Michael E. Salassi
The production of sugarcane in Louisiana is a major contributor to the agricultural economy of the state. In total market value, sugarcane is the leading row crop commodity produced in Louisiana. The 2007 market value of Louisiana raw sugar and molasses was $666.9 million, well ahead of both cotton ($224.5 million) and rice ($298.6 million). For the 2007 crop year, Louisiana’s raw sugar factories processed 13.4 million tons of sugarcane, producing 1.46 million tons of raw sugar. Each harvested acre produced an average yield of 34.1 tons of sugarcane in 2007 (an increase of 3.0 tons or 9.6 percent over 2006). The average sugar recovery was 10.89 percent, or 218 pounds of raw sugar per ton of cane, an increase of 7.4 percent or 15 pounds of sugar per ton of cane compared to the 2006 crop.
Raw sugar produced in Louisiana is shipped to sugar refineries for further processing into refined white sugar, and the molasses is used primarily by the livestock industry to feed cattle. Both of these final products are eventually sold throughout the United States. In 2007, 609 producers grew sugarcane on 418,933 acres in 24 Louisiana parishes. The total economic impact on the state’s economy attributable to sugarcane production, processing and raw sugar refining is estimated to exceed $3 billion per year.
Refined sugar can be produced from either sugarcane, after initially being processed into raw sugar, or directly from sugar beets. Only four U.S. states produce sugarcane: Florida, Louisiana, Texas and Hawaii. Florida and Louisiana are the major sugarcane-producing states, accounting for 85 to 90 percent of cane sugar produced annually. From 1996 through 2007, Louisiana has accounted for an average of 37.5 percent of U.S. cane sugar production and 16.8 percent of total U.S. sugar production.
The Louisiana sugar industry currently faces critical economic challenges from several sources, all of which will have a significant impact on what this industry will look like over the next decade. Sugarcane production costs per acre have risen dramatically over the past several years. Raw sugar market prices have historically varied within a rather narrow range and have actually trended downward slightly since 1990 (Figure 1).
Although increases in average sugarcane yield have generally kept pace with rising production costs over the years, the substantial rise in diesel fuel and nitrogen fertilizer costs since 2005 have squeezed much of the profit out of sugarcane production.

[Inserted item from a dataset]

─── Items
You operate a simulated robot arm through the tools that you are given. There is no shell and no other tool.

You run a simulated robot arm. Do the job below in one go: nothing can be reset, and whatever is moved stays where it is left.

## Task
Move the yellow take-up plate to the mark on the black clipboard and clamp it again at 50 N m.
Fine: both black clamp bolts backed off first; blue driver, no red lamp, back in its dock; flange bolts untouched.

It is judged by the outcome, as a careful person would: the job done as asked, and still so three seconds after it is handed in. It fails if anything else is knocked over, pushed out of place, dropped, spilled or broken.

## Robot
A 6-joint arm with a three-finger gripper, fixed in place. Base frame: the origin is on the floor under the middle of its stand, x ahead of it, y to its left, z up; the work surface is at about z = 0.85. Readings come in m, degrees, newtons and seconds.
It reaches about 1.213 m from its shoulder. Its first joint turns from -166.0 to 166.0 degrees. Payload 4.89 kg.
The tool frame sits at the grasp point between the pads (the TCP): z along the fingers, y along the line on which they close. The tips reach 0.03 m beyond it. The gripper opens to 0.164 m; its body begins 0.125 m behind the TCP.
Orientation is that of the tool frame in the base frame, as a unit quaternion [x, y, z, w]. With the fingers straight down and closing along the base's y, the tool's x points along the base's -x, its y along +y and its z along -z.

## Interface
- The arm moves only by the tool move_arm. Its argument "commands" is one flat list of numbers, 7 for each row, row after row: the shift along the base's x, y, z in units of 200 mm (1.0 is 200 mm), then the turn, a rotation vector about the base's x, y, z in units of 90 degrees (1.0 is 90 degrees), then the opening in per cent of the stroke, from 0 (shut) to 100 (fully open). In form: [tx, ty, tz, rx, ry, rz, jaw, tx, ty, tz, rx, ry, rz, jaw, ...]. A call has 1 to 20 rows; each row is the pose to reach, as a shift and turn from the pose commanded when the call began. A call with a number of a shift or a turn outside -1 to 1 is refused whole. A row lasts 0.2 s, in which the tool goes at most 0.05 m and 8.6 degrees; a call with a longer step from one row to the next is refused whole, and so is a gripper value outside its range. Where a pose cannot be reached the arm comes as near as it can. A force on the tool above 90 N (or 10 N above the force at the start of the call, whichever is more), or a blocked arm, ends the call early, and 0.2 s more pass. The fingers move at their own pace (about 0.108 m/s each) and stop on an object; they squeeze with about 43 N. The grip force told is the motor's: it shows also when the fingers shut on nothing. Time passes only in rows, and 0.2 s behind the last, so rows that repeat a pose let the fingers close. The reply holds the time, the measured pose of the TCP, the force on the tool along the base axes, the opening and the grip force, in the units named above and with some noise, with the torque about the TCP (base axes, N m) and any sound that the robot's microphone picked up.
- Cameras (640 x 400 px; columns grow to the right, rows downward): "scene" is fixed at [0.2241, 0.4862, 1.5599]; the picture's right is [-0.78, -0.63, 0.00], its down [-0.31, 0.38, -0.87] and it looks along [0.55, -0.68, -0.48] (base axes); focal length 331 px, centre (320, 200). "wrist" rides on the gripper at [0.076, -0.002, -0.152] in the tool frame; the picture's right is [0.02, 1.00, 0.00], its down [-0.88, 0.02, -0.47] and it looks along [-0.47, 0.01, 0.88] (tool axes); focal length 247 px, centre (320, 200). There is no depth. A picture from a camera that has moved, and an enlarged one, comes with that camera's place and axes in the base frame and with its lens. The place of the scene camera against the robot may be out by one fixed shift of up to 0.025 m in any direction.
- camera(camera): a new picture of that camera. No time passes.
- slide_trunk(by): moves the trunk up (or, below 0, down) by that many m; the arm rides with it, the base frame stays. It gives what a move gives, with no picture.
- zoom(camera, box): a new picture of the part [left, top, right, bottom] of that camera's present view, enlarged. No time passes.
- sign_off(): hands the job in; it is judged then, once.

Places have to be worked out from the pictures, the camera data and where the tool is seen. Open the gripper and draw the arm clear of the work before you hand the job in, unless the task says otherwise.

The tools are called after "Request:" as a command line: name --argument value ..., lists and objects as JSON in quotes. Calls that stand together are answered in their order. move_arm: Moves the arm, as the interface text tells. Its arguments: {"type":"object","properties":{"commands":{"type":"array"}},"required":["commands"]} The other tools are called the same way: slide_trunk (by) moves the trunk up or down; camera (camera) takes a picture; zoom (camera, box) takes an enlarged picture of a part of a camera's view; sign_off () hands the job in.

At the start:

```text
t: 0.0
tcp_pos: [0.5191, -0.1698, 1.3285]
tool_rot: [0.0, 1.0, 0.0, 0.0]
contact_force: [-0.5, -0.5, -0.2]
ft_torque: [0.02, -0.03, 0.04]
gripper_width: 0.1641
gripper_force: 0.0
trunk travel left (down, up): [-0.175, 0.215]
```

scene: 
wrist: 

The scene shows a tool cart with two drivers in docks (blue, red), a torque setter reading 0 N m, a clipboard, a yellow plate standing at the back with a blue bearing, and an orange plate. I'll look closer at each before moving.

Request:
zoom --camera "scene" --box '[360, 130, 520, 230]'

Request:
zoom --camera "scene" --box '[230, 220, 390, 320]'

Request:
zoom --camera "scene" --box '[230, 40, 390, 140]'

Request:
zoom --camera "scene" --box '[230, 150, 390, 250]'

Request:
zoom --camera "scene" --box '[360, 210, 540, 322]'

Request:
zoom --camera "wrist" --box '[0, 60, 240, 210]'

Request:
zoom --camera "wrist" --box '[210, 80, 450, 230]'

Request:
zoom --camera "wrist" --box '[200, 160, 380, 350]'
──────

Total estimated sugarcane production costs for Louisiana have risen from $447 per acre in 2005 to a projected $615 per acre in 2008 (Figure 2). Increased energy prices have caused fuel costs to rise from 10 percent to 18.1 percent of total sugarcane production costs and fertilizer costs to rise from 13.3 percent to 18.3 percent of total sugarcane production costs. A sugar yield of 7,000 pounds per harvested acre would require a raw sugar price of 17.3 cents per pound to cover variable production costs and a price of 22.6 cents per pound to cover total estimated production costs in 2008 (Table 1).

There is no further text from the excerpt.